== RECORDS TO PROCESS

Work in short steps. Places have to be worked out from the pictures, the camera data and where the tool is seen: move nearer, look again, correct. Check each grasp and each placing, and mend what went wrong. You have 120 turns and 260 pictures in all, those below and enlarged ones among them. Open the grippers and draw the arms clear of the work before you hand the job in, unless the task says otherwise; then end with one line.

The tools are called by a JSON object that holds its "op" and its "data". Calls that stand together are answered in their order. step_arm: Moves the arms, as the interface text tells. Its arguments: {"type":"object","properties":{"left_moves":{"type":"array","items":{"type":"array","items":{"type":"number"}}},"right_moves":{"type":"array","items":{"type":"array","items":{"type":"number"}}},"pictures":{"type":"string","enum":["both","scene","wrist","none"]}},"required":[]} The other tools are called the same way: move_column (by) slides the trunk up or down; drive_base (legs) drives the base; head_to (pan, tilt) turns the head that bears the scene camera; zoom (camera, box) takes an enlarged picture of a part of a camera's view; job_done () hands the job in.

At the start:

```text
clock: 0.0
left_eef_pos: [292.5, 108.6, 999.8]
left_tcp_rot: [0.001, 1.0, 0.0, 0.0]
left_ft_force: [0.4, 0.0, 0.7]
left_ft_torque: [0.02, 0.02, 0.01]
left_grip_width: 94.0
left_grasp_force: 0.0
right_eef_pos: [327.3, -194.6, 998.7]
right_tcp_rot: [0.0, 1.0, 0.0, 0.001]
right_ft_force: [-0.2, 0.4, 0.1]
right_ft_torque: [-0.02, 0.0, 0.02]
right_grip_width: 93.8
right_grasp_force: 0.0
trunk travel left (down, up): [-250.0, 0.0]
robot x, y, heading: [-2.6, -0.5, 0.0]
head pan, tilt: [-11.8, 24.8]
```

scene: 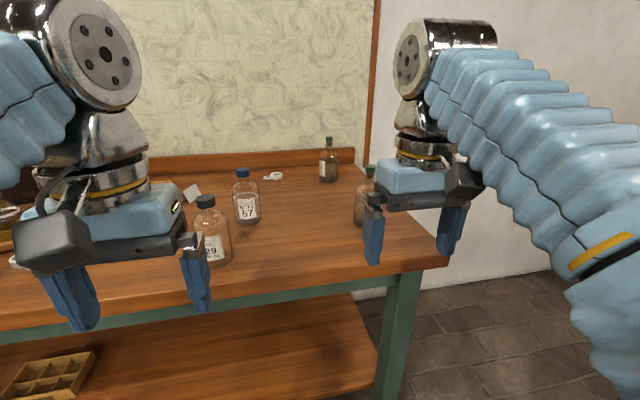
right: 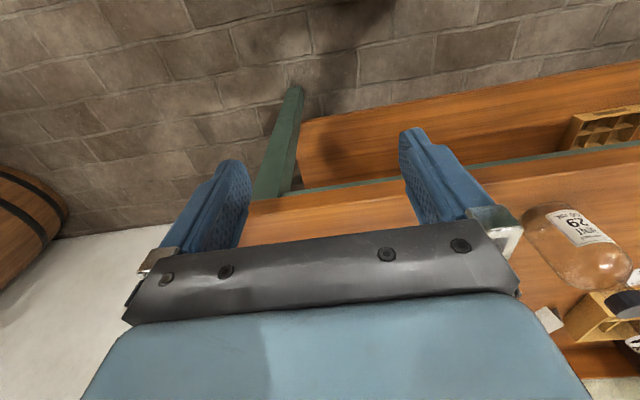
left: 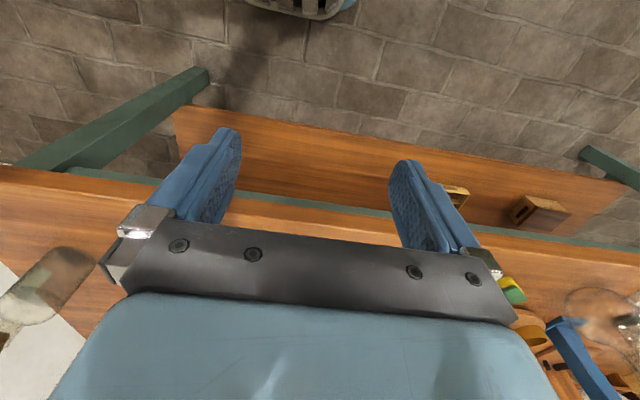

====
== RECORDS TO PROCESS

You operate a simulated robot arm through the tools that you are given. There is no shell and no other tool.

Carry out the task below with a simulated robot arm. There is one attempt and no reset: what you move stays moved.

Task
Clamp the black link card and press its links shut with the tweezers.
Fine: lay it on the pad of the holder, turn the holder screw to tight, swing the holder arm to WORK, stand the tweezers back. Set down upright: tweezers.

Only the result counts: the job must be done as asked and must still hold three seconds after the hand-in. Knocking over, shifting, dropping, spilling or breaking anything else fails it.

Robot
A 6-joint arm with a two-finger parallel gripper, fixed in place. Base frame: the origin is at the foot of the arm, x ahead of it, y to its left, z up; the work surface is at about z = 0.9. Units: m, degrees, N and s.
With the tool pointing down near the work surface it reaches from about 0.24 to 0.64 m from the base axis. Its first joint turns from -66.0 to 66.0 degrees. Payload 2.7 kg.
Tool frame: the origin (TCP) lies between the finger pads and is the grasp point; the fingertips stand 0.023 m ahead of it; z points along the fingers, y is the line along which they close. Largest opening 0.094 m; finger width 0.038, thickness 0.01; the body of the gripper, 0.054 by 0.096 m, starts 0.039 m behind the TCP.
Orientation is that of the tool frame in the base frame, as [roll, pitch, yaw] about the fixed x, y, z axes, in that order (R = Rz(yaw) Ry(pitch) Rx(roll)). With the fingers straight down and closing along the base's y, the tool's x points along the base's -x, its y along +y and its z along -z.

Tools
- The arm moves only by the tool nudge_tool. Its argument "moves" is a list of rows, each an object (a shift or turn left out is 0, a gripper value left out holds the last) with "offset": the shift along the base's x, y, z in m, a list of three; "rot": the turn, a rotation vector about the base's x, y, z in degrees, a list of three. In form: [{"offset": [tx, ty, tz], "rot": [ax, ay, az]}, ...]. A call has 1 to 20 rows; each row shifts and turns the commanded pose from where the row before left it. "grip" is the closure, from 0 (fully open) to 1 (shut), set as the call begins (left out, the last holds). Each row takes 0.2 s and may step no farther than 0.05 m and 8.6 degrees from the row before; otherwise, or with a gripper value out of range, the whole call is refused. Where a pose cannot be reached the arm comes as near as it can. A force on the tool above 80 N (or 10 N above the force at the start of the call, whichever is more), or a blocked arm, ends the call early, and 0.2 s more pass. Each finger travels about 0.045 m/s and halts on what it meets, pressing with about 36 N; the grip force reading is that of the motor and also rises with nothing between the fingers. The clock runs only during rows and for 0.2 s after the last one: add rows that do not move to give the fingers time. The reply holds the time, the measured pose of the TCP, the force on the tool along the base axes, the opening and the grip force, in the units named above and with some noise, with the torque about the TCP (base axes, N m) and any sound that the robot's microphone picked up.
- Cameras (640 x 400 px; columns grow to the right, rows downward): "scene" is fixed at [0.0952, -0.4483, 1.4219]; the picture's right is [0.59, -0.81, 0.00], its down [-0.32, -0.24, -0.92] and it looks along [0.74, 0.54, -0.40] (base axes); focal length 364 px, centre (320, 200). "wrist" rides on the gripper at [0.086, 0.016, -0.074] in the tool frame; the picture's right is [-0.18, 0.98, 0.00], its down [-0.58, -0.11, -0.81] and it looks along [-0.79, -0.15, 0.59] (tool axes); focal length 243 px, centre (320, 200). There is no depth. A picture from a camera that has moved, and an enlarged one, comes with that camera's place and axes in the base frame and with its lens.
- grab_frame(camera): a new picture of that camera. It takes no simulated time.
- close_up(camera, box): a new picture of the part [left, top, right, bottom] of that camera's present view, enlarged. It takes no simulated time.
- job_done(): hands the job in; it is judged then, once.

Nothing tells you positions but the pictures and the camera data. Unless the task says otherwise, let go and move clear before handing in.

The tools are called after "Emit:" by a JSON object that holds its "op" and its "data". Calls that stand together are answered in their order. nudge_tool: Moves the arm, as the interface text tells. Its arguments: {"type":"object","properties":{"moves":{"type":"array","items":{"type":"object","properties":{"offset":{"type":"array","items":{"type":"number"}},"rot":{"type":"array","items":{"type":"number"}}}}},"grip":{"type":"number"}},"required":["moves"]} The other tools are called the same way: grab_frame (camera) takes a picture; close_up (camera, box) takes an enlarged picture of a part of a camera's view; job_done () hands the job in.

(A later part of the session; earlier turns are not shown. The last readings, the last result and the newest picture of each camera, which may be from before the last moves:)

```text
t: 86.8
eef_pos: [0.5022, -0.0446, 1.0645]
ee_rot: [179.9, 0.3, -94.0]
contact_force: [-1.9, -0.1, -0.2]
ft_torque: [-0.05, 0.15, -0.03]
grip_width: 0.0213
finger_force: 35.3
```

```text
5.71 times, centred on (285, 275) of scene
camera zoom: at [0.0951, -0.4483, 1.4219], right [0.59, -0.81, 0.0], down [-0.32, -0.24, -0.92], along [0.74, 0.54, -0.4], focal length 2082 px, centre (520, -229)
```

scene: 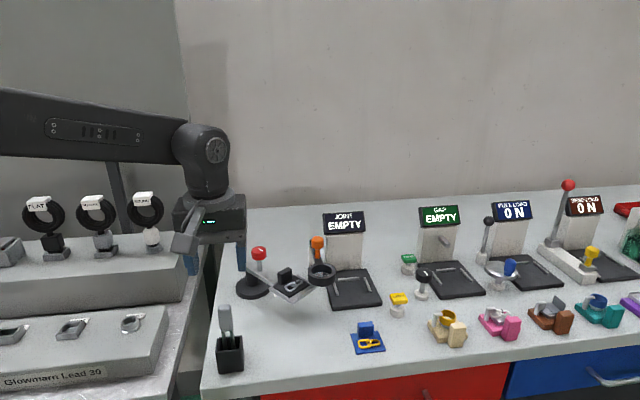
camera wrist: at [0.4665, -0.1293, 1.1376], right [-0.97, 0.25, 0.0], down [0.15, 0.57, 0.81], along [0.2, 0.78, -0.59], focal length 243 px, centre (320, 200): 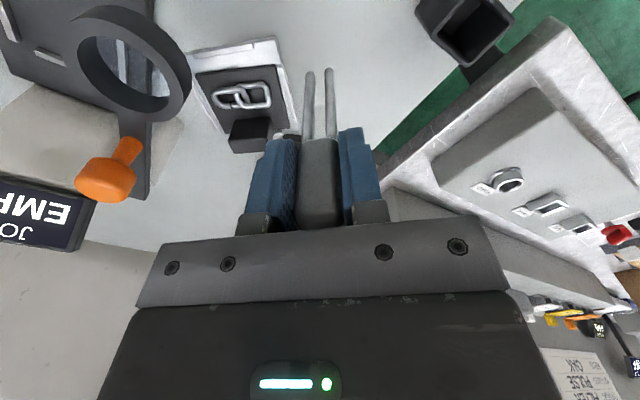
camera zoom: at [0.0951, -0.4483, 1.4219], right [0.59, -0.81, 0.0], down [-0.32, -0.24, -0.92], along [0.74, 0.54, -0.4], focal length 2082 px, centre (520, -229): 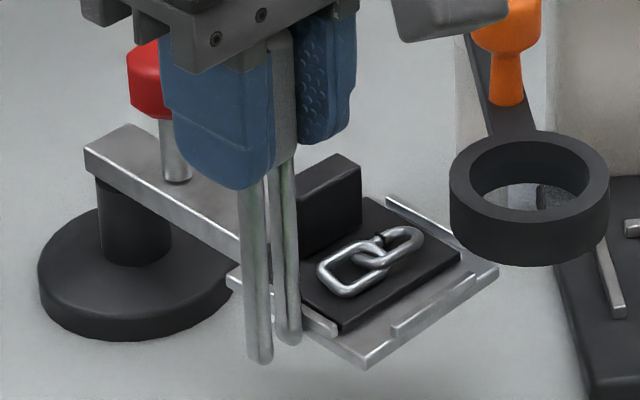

====
== RECORDS TO PROCESS

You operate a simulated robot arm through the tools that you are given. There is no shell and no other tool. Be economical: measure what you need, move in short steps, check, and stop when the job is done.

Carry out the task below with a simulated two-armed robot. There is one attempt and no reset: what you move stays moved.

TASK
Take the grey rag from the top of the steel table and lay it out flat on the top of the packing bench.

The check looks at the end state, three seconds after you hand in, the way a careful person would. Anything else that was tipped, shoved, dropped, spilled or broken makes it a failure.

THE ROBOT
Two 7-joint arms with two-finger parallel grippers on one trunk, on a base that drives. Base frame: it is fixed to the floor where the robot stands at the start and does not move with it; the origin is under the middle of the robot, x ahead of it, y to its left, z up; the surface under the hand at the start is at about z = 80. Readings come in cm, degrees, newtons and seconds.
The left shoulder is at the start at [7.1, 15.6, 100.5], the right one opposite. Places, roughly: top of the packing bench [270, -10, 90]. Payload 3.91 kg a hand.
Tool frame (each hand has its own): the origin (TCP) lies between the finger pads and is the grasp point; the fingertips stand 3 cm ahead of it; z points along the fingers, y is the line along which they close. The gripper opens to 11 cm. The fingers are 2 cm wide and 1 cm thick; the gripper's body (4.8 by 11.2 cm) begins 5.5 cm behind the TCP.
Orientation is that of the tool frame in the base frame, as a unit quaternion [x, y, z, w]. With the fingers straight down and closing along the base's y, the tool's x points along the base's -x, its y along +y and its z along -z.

====

## TASK TO COMPLETE:
List the lines of the records where "clear" occurs.

## COMPLETED TASK:
Work in short steps. Places have to be worked out from the pictures, the camera data and where the tool is seen: move nearer, look again, correct. Check each grasp and each placing, and mend what went wrong. You have 120 turns and 260 pictures in all, those below and enlarged ones among them. Open the grippers and draw the arms clear of the work before you hand the job in, unless the task says otherwise; then end with one line.
Nothing tells you positions but the pictures and the camera data. Unless the task says otherwise, let go and move clear before handing in.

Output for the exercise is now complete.